Tinotenda Hove – Doctors from the Helidrive National Air Rescue Service delivered a baby mid-air aboard a ZimAir ambulance, following the transfer of a 13-year-old girl from Maphisa Hospital to United Bulawayo Hospitals (UBH) last week.
While the medical team is being celebrated for what has been dubbed a miraculous feat, women’s rights activists and citizens are asking the most pressing question: Who raped this child?
Why is a statutory rape case being masked as a national medical triumph?
The child, who went into labour just as the helicopter took off, was five centimetres dilated and carrying a footling breech baby — an emergency condition. She had to be transferred due to the lack of theatre services at Maphisa, which had closed for renovations.
According to Dr. Marshall Kahari, who performed the mid-air delivery: “She was experiencing contractions every minute, and suddenly we noticed a footling breech.

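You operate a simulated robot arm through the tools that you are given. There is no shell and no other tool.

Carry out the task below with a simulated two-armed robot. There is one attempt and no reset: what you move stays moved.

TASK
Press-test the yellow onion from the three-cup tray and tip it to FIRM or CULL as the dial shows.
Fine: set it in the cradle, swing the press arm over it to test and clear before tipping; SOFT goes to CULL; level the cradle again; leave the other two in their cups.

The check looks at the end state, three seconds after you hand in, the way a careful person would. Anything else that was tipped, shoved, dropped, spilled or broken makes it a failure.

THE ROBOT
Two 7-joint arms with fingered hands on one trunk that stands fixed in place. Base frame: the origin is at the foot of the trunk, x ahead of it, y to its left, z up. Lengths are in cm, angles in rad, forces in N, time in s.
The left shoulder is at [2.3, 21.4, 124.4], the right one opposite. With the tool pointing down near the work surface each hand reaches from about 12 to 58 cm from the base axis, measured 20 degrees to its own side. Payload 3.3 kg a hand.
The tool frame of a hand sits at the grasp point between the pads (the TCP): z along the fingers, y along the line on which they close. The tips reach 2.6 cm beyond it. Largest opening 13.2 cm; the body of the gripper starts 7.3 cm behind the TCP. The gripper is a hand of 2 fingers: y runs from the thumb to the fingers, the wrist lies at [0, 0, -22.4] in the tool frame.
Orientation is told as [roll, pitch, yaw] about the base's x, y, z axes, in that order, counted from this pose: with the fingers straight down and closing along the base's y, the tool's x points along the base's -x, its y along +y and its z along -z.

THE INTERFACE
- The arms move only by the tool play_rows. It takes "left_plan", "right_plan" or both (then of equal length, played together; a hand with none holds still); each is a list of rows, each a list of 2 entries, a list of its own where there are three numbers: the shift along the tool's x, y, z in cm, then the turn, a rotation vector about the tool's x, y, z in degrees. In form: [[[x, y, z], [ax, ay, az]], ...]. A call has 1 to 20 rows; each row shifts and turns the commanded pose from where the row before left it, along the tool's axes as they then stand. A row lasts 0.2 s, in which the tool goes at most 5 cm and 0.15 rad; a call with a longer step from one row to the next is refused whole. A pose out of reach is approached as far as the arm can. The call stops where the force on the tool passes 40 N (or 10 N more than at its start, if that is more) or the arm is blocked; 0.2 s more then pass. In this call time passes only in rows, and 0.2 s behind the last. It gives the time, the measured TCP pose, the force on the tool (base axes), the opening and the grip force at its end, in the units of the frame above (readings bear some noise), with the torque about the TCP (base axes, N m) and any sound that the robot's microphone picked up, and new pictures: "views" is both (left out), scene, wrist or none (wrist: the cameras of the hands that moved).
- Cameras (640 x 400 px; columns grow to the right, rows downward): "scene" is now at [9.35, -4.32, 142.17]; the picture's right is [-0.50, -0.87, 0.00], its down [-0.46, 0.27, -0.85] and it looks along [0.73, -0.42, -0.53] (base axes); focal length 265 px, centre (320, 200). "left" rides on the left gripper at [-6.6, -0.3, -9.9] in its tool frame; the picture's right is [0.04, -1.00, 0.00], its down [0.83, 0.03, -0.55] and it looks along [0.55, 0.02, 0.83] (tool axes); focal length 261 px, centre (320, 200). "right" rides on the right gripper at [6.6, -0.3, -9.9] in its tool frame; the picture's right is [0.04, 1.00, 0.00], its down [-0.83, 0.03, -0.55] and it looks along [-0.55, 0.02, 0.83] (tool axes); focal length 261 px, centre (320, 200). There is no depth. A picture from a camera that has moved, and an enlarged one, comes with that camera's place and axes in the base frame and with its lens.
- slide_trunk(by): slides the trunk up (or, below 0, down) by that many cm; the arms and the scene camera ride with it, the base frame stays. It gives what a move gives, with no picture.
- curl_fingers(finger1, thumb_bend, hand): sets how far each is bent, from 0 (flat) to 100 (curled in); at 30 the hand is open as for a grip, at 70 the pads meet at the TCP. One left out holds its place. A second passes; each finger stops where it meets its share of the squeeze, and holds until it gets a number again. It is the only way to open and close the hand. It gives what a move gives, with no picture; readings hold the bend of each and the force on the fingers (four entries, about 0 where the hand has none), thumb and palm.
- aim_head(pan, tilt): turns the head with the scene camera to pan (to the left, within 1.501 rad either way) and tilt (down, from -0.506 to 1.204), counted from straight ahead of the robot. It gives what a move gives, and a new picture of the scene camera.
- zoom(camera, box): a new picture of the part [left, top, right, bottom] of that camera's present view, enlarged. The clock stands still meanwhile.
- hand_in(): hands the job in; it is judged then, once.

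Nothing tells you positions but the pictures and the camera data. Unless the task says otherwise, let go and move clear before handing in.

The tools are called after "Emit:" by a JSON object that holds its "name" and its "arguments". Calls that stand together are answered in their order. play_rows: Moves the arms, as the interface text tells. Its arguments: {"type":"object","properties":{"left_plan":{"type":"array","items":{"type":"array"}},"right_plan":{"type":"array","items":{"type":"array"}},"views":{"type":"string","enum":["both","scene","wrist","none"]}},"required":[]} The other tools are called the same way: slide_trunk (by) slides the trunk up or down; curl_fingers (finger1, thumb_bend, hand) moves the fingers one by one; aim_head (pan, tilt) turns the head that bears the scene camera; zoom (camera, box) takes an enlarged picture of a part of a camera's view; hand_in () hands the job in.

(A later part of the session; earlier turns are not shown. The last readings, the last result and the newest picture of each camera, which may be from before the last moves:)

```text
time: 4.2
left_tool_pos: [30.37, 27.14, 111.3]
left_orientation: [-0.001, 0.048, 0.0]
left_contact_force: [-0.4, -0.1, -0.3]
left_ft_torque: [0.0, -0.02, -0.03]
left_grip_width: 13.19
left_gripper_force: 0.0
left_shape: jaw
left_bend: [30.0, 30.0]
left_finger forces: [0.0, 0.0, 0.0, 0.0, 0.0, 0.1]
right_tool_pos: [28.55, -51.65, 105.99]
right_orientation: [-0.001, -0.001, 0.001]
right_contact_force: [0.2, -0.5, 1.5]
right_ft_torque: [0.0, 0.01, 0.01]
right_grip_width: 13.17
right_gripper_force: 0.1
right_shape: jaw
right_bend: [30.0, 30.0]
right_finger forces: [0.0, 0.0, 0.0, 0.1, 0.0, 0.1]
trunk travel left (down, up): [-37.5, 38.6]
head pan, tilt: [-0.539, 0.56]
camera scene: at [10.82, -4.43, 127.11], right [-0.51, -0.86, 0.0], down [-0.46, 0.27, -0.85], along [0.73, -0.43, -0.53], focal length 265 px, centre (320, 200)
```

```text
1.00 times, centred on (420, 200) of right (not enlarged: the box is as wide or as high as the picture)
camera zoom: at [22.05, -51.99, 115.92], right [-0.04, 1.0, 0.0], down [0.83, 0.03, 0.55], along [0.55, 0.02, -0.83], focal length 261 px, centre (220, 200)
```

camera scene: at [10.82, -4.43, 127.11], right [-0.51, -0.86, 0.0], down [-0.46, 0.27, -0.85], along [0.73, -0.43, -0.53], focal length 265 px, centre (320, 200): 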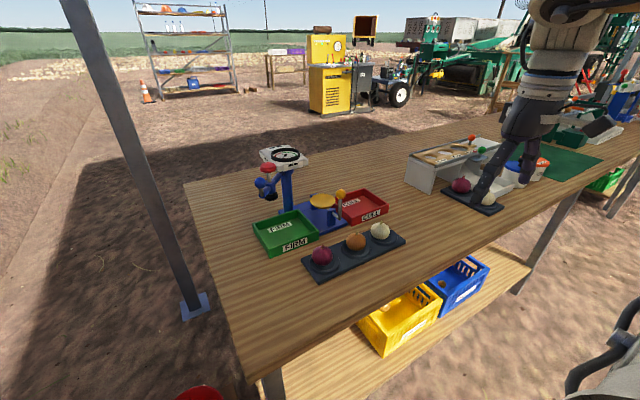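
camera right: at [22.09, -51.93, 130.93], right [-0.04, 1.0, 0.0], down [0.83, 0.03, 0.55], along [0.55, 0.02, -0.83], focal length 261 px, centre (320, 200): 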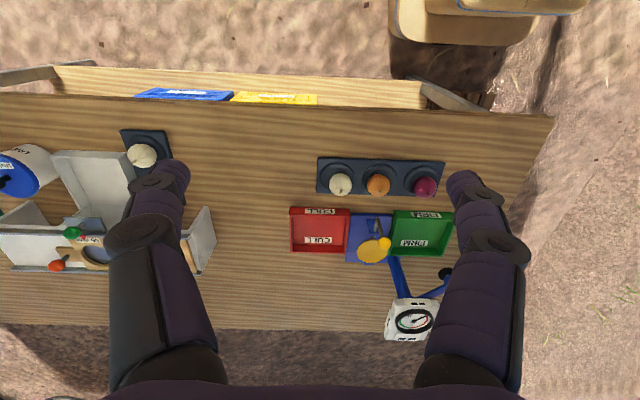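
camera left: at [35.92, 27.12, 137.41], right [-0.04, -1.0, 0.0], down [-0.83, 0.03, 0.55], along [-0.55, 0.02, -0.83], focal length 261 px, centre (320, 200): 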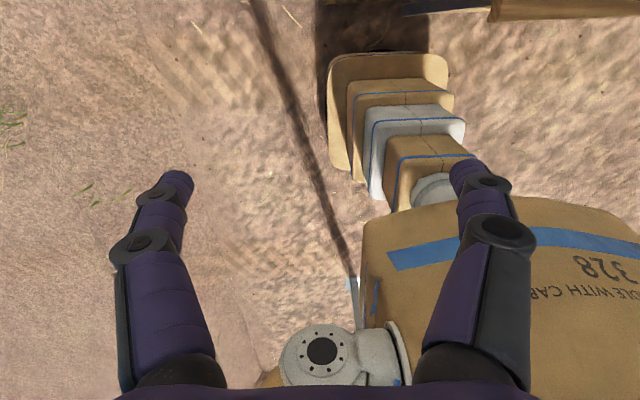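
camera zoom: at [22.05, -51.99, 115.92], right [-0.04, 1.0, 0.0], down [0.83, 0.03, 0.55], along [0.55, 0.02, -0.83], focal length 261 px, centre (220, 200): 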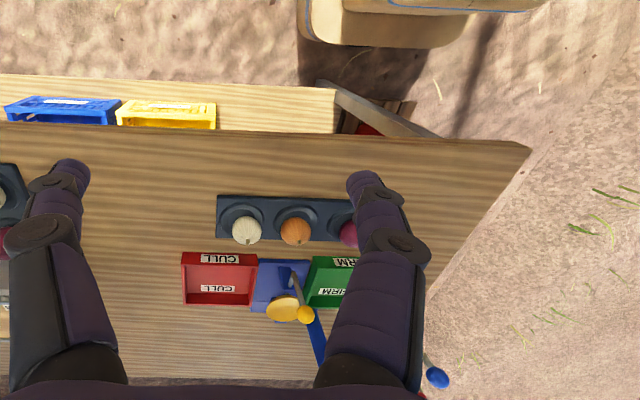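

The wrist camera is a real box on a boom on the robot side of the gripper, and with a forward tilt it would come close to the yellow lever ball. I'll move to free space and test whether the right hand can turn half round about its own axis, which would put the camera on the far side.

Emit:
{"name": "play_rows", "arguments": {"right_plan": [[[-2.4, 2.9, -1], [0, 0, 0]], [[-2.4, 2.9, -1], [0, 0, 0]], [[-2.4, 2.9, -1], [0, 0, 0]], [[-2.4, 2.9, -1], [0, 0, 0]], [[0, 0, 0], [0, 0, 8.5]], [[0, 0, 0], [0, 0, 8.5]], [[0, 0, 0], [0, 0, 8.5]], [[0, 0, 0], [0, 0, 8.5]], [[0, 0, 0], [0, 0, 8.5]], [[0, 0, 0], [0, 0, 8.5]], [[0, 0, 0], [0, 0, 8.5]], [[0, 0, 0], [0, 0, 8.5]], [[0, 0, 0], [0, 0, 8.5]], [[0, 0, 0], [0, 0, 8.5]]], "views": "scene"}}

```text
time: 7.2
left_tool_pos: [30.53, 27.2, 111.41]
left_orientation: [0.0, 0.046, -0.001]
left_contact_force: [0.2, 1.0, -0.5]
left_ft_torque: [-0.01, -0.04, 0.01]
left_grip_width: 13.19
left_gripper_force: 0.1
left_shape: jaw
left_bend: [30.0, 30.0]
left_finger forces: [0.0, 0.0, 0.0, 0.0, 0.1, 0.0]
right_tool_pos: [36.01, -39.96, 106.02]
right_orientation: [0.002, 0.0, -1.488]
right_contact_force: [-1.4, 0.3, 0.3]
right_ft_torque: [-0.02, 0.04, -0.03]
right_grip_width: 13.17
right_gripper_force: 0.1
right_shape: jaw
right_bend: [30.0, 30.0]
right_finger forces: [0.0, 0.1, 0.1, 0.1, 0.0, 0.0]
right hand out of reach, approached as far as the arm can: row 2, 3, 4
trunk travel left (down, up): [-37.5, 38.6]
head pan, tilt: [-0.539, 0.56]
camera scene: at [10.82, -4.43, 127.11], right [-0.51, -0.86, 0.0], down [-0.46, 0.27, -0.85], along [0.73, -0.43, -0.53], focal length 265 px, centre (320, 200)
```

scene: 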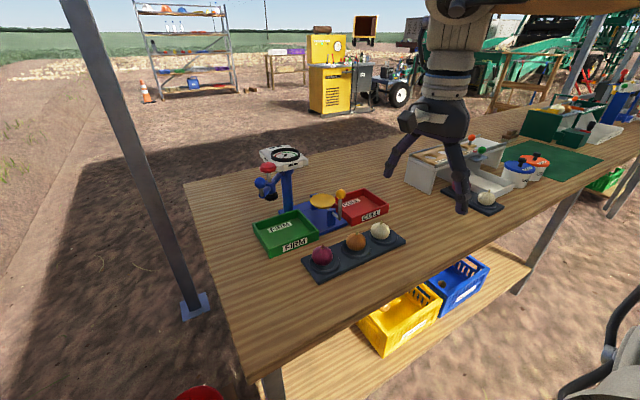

We had no choice but to deliver the baby immediately.” He added that he had never delivered a breech baby before.
The patient and her newborn were stabilised at UBH and discharged the following day. And that, according to the government, was the end of the story — a “miracle in the skies.”
But for many Zimbabweans, especially women’s rights defenders, this is no miracle. It is a crime scene.
This child is only 13 years old, and under Zimbabwean law, that means she is a rape victim. Yet, rather than launch an immediate investigation into who impregnated her, the state has glorified the event — praising the medical staff while ignoring the trauma of a young girl who was sexually abused and forced to give birth.
It is unacceptable that a case of statutory rape is being used to generate positive publicity for a government that has, time and again, failed to protect Zimbabwe’s children from sexual predators.
The Ministry of Health and Child Care, the Ministry of Women’s Affairs, the Zimbabwe Republic Police, and the Justice Department have not issued a single statement demanding accountability or launching a public investigation into the rape of this minor.
Instead, the only public voice has been that of Dr. Kahari, giving interviews about the in-flight delivery, while the victim — a vulnerable child from a rural area — is being used as a faceless backdrop to a state-sponsored PR campaign.
This is not just negligence. It is systemic abuse.
If this child were from a wealthy suburb in Harare or Bulawayo, would the country be silent? Would authorities fail to question the adult who raped her?